Em Portugal, para já, nos três grandes, só é possível entrar com posições minoritárias. E isso, naturalmente, pode ser uma boa ideia no plano da gestão para quem quer, sobretudo, achar uma porta de entrada no mercado europeu para jogadores que estão na América do Sul. É essa, possivelmente, a ideia de Textor: injetar aqui algum capital, de forma a servir-se da sua influência para encontrar uma espécie de placa giratória que permita a “aclimatação” aos jogadores que o Botafogo quer vender, mas que ainda não satisfazem as necessidades de uma Premier League. Como seria essa a ideia dos responsáveis do Flamengo quando se falou na compra da SAD do CD Tondela. A entrada dos clubes neste jogo do capital é perigosa e leva-me a defender a regra alemã dos 50+1, ainda que depois seja sensível às desigualdades promovidas pelo facto de, no plano internacional, haver quem se sirva desse capital para se tornar mais e mais competitivo. É por isso que o segredo, aqui, passa pelo escrutínio, por um maior cuidado – que tem de ser global – com quem se deixa entrar no jogo. E nisto, o futebol está particularmente vulnerável, como pode perceber-se por um par de situações verificadas em duas extraordinárias séries de ficção: “Billions” e “Succession”, ambas disponíveis na HBO.

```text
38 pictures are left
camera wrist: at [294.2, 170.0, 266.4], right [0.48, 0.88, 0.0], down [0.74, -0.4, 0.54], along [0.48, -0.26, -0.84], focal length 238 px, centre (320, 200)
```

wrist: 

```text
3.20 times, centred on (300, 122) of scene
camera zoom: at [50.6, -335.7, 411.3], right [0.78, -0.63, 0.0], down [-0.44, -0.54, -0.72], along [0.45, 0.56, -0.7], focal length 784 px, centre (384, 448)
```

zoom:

Em “Billions”, o bilionário Bobby Axelrod tenta por todas as maneiras, algumas delas ilegais, comprar uma equipa de futebol americano, mas esbarra sempre no veto da NFL, a Liga que gere a modalidade. Em “Succession”, Roman, um dos filhos do bilionário Logan Roy, quer fazer um agrado ao pai, de forma a subir na escala dos preferidos na corrida à sucessão. Para tal, resolve comprar aquela que achava que era a equipa de futebol favorita do patriarca da família para lha oferecer no aniversário. Vai à Escócia e, num estalar de dedos, compra o Heart of Midlothian, apenas para ouvir da boca do pai que sempre tinha sido adepto do Hibernian, o rival católico do Hearts na cidade de Edimburgo. A situação vale muito a pena pelo peculiar discurso motivacional que Roman faz em frente à equipa do Hearts, mas sobretudo para se perceber quão fácil é comprar uma equipa de futebol em condições de jogar as competições europeias. Basicamente, basta ter dinheiro. Porque o escrutínio é nulo.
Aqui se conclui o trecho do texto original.